— begin Information supplied —
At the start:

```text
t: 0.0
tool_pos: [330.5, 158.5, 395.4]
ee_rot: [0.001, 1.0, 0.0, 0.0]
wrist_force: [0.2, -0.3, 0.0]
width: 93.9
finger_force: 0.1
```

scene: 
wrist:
— end Information supplied —
= Task to carry out =
Copy all data exactly, start to finish.

= Task answer =
At the start:

```text
t: 0.0
tool_pos: [330.5, 158.5, 395.4]
ee_rot: [0.001, 1.0, 0.0, 0.0]
wrist_force: [0.2, -0.3, 0.0]
width: 93.9
finger_force: 0.1
```

scene: 
wrist:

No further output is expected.